Chapter 13 Hardship Discharge

Although a chapter 13 debtor generally receives a discharge only after completing all payments required by the court-approved repayment plan, there are some limited circumstances under which the debtor may request the court to grant a "hardship discharge." After confirmation of a plan, there are limited circumstances under which the debtor may request the court to grant a hardship discharge even though the debtor has failed to complete plan payments.

Chapter 7 Eligibility

A petitioner must reside in or have a domicile, a place of business, or property in the United States in order to file a Chapter 7 bankruptcy. The petitioner must not have been granted a Chapter 7 discharge within the last six years or completed a Chapter 13 plan.

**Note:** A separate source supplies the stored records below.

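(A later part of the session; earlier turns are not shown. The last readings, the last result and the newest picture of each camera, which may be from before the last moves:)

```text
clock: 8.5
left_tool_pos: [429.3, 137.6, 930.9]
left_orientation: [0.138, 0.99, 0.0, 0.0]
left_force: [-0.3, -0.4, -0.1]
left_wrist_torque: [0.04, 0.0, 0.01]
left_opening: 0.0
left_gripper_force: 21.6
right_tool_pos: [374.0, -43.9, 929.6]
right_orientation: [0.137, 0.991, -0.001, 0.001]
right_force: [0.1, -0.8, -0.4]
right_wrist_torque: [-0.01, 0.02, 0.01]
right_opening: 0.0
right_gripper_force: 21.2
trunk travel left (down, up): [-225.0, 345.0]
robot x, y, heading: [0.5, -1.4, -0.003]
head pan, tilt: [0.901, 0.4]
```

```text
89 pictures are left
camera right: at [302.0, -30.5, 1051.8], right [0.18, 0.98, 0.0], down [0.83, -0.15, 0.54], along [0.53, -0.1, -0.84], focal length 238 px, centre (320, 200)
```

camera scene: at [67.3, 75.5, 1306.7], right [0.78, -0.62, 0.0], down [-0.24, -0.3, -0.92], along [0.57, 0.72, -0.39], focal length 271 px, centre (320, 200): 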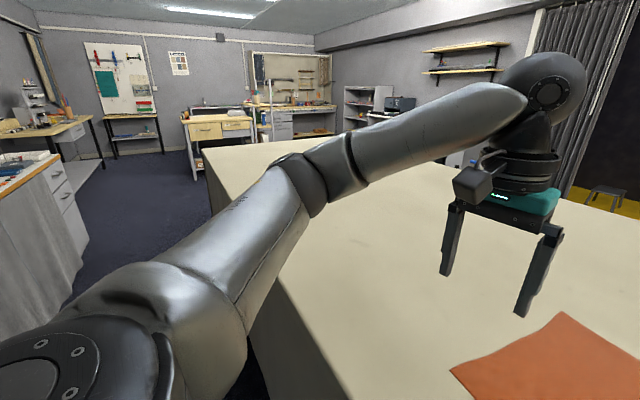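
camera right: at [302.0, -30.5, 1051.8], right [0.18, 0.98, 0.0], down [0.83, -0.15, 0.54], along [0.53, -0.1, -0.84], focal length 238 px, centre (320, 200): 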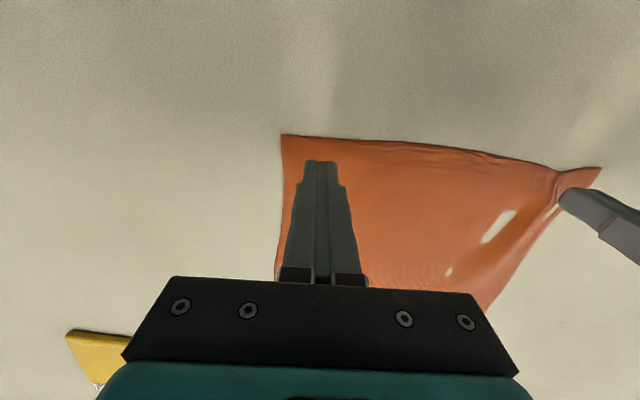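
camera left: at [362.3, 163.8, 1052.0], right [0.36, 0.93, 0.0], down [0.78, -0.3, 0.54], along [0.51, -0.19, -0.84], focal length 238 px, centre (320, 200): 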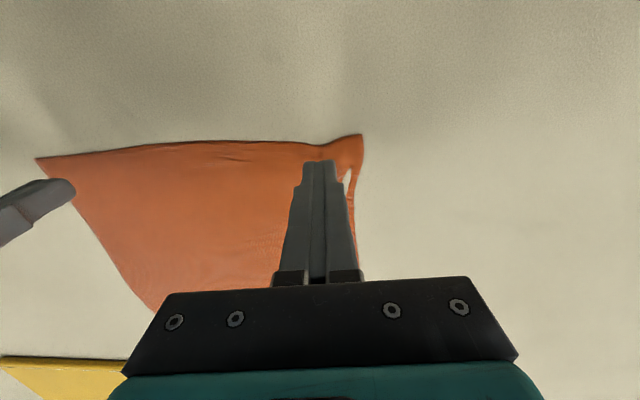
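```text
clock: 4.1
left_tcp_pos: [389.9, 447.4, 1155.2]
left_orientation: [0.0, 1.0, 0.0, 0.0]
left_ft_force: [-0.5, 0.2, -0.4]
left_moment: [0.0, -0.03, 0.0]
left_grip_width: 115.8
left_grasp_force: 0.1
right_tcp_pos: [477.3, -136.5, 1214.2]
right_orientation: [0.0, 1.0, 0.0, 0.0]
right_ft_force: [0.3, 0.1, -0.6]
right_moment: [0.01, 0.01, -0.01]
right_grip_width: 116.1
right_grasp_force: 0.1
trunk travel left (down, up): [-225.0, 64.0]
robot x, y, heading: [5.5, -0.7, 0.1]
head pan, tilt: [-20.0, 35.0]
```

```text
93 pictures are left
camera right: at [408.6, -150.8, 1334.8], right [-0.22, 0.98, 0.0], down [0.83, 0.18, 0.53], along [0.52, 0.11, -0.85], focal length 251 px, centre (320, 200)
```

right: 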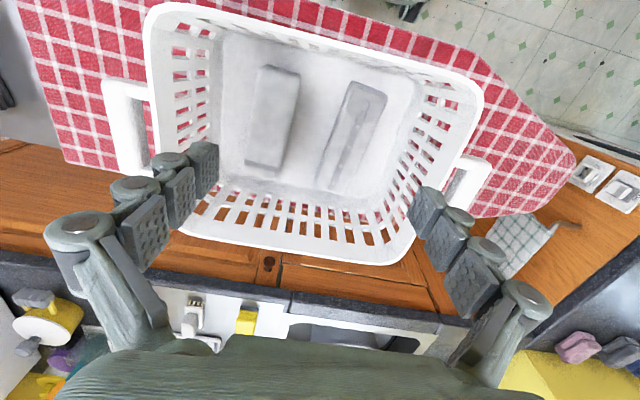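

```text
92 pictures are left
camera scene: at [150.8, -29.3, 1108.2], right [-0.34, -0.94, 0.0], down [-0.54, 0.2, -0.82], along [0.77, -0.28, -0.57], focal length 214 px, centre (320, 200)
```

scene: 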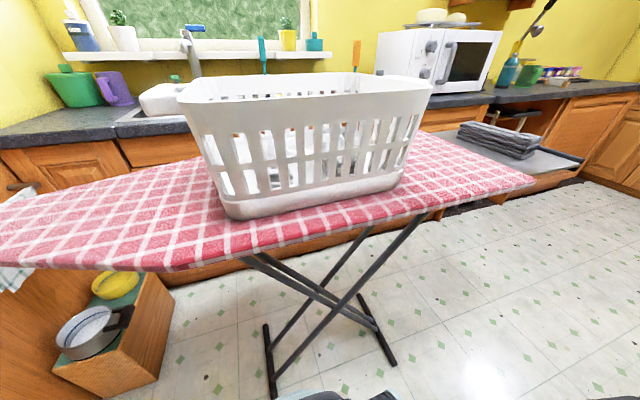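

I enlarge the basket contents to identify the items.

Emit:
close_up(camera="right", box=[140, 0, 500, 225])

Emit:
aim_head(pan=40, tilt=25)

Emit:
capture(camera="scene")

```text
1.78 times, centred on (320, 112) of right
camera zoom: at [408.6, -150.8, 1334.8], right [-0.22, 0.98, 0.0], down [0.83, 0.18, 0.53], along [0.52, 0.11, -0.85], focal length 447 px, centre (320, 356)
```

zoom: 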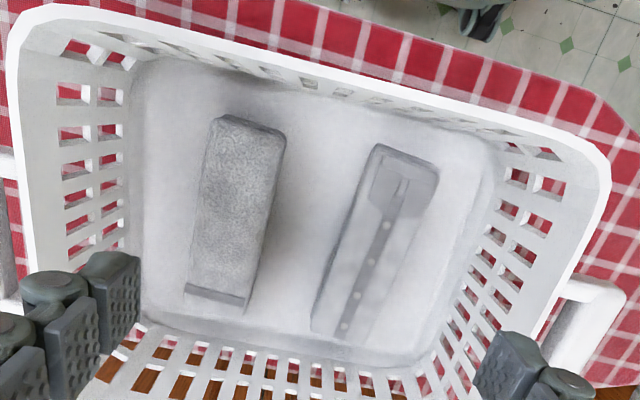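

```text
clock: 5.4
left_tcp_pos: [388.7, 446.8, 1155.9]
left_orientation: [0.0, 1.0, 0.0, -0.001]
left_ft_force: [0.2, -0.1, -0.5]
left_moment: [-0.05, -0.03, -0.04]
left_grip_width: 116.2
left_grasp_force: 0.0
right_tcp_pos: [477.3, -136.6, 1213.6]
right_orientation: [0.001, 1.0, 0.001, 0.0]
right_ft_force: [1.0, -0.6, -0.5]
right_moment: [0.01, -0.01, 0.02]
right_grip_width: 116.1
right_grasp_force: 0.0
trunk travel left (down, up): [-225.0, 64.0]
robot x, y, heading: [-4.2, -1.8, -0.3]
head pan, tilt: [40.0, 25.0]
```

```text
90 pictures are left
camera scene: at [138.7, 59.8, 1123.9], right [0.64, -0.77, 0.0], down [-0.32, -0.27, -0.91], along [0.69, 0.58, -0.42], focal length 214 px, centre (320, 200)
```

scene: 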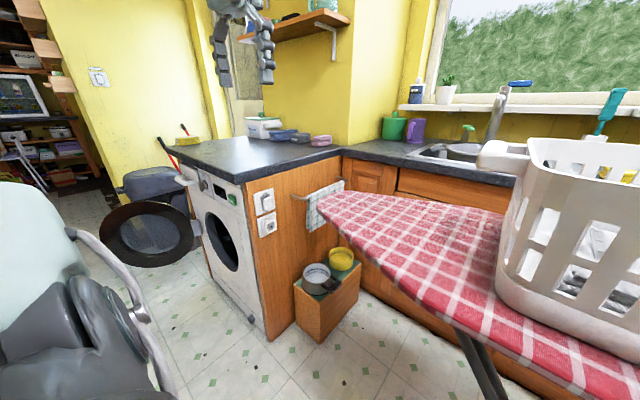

Employment of Professionals

The Bankruptcy Code governs a trustee's or debtor in possession's employment of attorneys, accountants, appraisers, auctioneers, and other professional persons to represent or assist in carrying out duties under the Bankruptcy Code. Generally, the trustee or debtor in possession had broad latitude in the selection of professional persons to be employed. The Bankruptcy Code authorizes the employment of professional persons only to the extent that such persons do not hold or represent an interest adverse to the estate.

Securities Investor Protection Act

The Securities Investor Protection Act (SIPA) was designed to create a new form of liquidation proceeding. SIPA created the Securities Investor Protection Corporation (SIPC), a nonprofit, private membership corporation to which most registered brokers and dealers are required to belong. The SIPC fund constitutes an insurance program. The fund is designed to protect the customers of brokers or dealers subject to SIPA from loss in case of financial failure of the member. The fund is supported by assessments upon its members.